Продумывание самих возможностей, открывающихся при систематическом учете каких-то иных дееспособных сил, кроме «гения» и его толкователя, ведет к пониманию культурных ценностей индивида, признанию его автономных интересов и тем самым воздействий, оказываемых этими обстоятельствами. Реальный учет подобных факторов в реконструкциях истории литературы или ее настоящего состояния ставит перед исследователем обширный круг вопросов, начиная от анализа предполагаемой адресации текста и характера его поэтики, фактической рецепции и оценки произведения публикой до конкретных особенностей социального бытования литературы и ее организации (характер ее внутренней структуры, издательская деятельность, механизмы социального контроля и т. п.). Такой диапазон проблематики принципиально меняет ви́дение литературы, а соответственно, и структуру рассмотрения любых литературных фактов, равно как, вероятно, и артефактов культуры вообще.
Мы склонны связывать моменты блокировки указанных ранее вариантов исследовательской деятельности, а значит, и развития литературоведения как науки (а не только накопления фактического материала) с устойчивостью структуры рутинных оценок и истолкований литературы, о чем неоднократно писал Тынянов. Так, в «Архаистах и Пушкине» он показал, что расхождения литературных групп по мировоззренческим, идеологическим, философским, религиозным, политическим вопросам, как правило, не касались самых общих установок в отношении литературы. Комментируя эту статью, современный исследователь отмечает «общность литературной теории и общность литературных позиций старших и младших архаистов, несмотря на коренное отличие их общественно-политических платформ»[244]

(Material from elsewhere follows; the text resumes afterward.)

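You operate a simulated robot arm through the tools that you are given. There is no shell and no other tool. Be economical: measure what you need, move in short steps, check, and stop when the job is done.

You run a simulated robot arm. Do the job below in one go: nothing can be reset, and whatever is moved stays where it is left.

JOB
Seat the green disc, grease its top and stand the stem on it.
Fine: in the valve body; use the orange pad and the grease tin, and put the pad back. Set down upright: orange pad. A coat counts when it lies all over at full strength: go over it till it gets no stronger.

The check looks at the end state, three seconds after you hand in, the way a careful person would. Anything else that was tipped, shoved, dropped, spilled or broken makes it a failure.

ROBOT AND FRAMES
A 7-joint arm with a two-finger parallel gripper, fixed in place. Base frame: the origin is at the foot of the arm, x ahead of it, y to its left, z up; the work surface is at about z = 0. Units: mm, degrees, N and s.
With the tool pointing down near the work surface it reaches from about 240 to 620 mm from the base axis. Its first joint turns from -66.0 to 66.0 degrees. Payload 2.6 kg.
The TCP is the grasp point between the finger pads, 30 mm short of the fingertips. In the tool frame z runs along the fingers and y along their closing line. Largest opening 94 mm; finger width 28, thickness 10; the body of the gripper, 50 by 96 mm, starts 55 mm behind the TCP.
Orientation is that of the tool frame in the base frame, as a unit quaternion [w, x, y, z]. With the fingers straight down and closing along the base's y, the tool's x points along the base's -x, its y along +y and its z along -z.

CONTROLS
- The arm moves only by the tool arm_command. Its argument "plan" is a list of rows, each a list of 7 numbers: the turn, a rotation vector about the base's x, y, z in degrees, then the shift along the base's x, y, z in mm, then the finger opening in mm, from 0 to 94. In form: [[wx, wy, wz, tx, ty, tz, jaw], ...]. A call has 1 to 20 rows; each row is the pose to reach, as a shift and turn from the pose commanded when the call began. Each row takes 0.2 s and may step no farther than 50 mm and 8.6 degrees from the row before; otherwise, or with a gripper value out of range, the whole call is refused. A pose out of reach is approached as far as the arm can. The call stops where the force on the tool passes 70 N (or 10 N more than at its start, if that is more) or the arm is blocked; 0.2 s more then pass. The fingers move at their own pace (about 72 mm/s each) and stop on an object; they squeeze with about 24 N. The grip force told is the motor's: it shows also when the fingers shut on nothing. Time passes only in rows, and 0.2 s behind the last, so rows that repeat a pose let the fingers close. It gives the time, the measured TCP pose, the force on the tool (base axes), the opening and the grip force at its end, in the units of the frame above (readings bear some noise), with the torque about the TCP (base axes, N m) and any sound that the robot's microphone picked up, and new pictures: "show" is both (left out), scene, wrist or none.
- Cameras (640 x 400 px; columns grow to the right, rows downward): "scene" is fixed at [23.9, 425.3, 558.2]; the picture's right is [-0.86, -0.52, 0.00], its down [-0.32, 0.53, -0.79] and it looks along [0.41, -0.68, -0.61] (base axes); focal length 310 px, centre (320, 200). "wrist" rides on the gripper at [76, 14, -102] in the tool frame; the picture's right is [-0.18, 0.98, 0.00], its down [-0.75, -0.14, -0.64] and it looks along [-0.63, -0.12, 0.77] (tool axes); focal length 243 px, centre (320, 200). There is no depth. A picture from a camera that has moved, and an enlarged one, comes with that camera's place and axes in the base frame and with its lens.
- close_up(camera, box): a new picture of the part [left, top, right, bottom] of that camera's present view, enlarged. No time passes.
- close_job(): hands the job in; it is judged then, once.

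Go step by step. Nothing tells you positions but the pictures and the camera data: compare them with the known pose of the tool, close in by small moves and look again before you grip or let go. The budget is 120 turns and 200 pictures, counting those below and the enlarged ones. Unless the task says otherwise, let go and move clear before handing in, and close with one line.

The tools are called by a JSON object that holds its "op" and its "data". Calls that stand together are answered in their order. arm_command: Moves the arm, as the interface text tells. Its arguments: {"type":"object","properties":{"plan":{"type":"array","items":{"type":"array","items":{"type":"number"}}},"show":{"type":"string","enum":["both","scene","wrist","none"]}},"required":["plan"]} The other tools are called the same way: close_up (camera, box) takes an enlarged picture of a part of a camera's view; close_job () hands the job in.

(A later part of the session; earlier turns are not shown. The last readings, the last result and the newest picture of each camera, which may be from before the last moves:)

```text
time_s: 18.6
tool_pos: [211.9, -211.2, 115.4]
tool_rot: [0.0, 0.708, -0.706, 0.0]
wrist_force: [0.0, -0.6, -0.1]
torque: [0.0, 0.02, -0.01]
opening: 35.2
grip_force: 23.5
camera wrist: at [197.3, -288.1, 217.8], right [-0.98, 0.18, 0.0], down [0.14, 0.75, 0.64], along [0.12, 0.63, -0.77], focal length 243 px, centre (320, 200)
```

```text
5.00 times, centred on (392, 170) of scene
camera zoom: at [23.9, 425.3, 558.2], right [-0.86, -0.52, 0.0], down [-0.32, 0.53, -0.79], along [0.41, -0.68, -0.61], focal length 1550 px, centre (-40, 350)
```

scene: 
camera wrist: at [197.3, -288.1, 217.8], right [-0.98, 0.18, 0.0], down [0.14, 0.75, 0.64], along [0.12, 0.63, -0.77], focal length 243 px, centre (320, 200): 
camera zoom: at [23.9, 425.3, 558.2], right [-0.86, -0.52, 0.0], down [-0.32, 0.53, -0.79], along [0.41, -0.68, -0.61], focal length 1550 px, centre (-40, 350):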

.Это постоянство семантики интерпретаций и оценок мы соотносим с особенностями самосознания и самоопределения культурных групп в условиях выбора программы интенсивного развития. Характер истолкования литературы как выражения национального духа, истории, среды, социальной группы или слоя, диктующий, чтó считать литературой и как ее следует понимать, в своих структурных характеристиках совпадает с воззрениями групп, чьи культурные программы вырабатываются как основания авторитетности этих групп. Одним из первых эту точку зрения высказал В. Белинский: «В область литературы входят только родовые, типические явления, которые фактически осуществляли собой моменты исторического развития, и потому всякая литература имеет свою историю <…> чтобы литература для своего народа была выражением его сознания, его интеллектуальной жизни, – необходимо, чтобы она была в тесной связи с его историей и могла служить объяснением ей»[245]
.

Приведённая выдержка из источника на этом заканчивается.